Peripheral blood from patients with COVID-19 enrolled in either the baricitinib (n = 12) or basic treatment (n = 8, Ctrl) arm was analyzed by flow cytometry at t0 (baseline) and t7 (7 days after treatment). The number of cells per microliter is reported for lymphocytes (A), T lymphocytes (B), B lymphocytes (C), CD4⁺ T lymphocytes (D), CD4⁺ T effector memory (TEM) cells (E), and CD8⁺ T lymphocytes (F). The normal reference range is shown in the light gray boxes. Data are reported as the mean ± SEM. Statistical analysis was determined by 1-way, repeated-measures ANOVA. (G) t-SNE analysis of peripheral blood from 12 baricitinib-treated patients at t0 (left) and t7 (right). The following identified clusters are shown in different colors: monocytes, CD16⁺ monocytes, residual polymorphonuclear neutrophils (PMNs) (CD16^hi), B lymphocytes (CD19⁺CD45RA⁺), CD4⁺ T central memory (TCM) cells (CD3⁺CD4⁺CD27⁺CD45RA^–), CD4⁺ TEM cells (CD3⁺CD4⁺CD57⁺CD27^–CD45RA^–), CD4⁺ naive T cells (CD3⁺CD4⁺CD27⁺CD45RA⁺), CD4⁺ TEM cells reexpressing CD45RA (TEMRA) (CD3⁺CD4⁺CD45RA⁺CD57⁺), CD8⁺ T memory (TM) cells (CD3⁺CD8⁺CD27⁺CD45RA^–), CD8⁺ TEM cells (CD3⁺CD8⁺CD45RA^–CD57⁺), CD8⁺ naive T cells (CD3⁺CD8⁺CD27⁺CD45RA⁺), CD8⁺ senescent T cells (CD3⁺CD8⁺CD57⁺CD45RA⁺), NK T (NKT) cells (CD3⁺CD16⁺CD56⁺CD45RA⁺), senescent NKT cells (CD3⁺CD16⁺CD56⁺CD45RA⁺CD57⁺), NK cells (CD16⁺CD56⁺CD45RA⁺), and senescent NK cells (CD16⁺CD56⁺CD45RA⁺CD57⁺). Ctrl, control; dim, dimensionality.
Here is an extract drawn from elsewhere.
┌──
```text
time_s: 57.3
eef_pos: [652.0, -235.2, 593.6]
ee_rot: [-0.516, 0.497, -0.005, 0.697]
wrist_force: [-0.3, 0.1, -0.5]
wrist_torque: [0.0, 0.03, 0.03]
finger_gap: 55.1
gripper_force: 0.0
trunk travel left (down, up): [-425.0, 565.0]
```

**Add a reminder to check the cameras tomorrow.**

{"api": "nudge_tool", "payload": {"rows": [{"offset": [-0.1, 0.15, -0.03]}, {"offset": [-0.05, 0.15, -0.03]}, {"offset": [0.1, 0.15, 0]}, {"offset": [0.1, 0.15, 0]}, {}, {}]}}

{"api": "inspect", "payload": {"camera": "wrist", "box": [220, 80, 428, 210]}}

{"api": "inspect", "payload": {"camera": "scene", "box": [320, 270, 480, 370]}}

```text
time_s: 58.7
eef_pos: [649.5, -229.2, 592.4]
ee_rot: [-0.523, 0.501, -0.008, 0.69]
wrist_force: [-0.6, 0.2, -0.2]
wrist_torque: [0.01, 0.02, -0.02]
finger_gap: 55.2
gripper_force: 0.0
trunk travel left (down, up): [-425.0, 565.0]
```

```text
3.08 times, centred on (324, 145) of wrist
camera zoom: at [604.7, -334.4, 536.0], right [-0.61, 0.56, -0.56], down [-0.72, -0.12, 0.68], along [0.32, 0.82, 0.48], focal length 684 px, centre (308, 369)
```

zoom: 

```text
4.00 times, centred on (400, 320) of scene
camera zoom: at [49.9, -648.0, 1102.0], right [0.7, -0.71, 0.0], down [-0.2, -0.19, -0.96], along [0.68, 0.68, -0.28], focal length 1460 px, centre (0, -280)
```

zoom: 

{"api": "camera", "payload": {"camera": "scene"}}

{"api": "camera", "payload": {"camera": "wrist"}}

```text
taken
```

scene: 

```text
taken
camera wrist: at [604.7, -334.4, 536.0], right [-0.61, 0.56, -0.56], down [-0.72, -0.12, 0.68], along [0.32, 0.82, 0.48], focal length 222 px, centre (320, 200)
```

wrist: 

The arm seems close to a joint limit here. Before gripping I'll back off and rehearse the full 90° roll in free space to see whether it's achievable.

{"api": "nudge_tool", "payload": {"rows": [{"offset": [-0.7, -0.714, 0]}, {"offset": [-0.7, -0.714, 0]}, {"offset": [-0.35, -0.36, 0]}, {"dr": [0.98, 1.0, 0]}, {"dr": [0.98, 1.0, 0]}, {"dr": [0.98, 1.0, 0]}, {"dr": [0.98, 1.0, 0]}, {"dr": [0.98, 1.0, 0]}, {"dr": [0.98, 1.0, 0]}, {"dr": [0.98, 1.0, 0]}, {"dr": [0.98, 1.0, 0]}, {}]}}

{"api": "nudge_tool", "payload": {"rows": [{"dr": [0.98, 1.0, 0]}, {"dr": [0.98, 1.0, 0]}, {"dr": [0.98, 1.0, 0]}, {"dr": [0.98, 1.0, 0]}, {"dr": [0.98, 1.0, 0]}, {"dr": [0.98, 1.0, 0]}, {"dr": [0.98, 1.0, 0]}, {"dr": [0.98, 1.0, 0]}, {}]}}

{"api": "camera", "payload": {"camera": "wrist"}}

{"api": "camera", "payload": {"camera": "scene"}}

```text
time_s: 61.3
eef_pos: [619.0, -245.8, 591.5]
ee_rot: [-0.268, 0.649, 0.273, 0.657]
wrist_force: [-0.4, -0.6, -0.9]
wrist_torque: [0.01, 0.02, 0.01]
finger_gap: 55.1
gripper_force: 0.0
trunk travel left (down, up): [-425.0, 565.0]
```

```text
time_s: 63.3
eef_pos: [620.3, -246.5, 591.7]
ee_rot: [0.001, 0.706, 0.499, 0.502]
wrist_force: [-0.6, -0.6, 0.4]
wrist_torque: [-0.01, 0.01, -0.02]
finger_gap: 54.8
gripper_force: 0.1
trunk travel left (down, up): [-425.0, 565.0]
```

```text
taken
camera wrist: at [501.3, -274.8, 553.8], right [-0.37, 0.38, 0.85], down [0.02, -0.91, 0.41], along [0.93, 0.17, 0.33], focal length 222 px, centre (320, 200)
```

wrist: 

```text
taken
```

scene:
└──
Figure 2. Baricitinib treatment affects IgG levels and the production of inflammatory cytokines that contribute to the cytokine storm.

Plasma from patients with COVID-19 enrolled in either the baricitinib (n = 20) or basic (n = 8) treatment arm was analyzed at t0 (baseline) and t7 (7 days after treatment) to measure the concentrations of IgA (A), IgG (B), IL-1β (C), IL-6 (D), TNF-α (E), and IL-8 (F). For serological data, the light gray boxes identify the range of Ab detection. The normal median value for cytokines is indicated in the light gray boxes. Data are presented as the mean ± SEM. Statistical analysis was determined by 1-way, repeated-measures ANOVA.

Figure 3. Baricitinib treatment alters the immune-suppressive abilities and distribution of myeloid cells during the recovery phase.

(A) Plasma from a patient with COVID-19 enrolled in the baricitinib treatment arm who was admitted to the ICU during treatment was analyzed at t0 (baseline), t4 (4 days after treatment), and t7 (7 days after treatment) to assess proinflammatory cytokine levels by automated immunoassay system. Peripheral blood from the same patient was tested while the patient was in the ICU and after leaving the ICU (No ICU). (B) Monocytes (CD14⁺), LDNs (CD66b⁺), and NDNs (CD66b⁺) were isolated from the peripheral blood. The immune-suppressive abilities of either enriched myeloid cells or their conditioned media were tested in functional assays to assess T cell activation and are shown as the percentage of suppression. Monocyte (C) and neutrophil (D) subsets were evaluated by flow cytometry and are reported as the number of cells per microliter. (E) Cytokines released in the conditioned media by CD14⁺ and CD66b⁺ LDNs were quantified by multiplex ELISA. (B–D) Data are reported as the mean ± SEM. P values in B–D were determined by 2-tailed Student’s t test. SN, supernatant.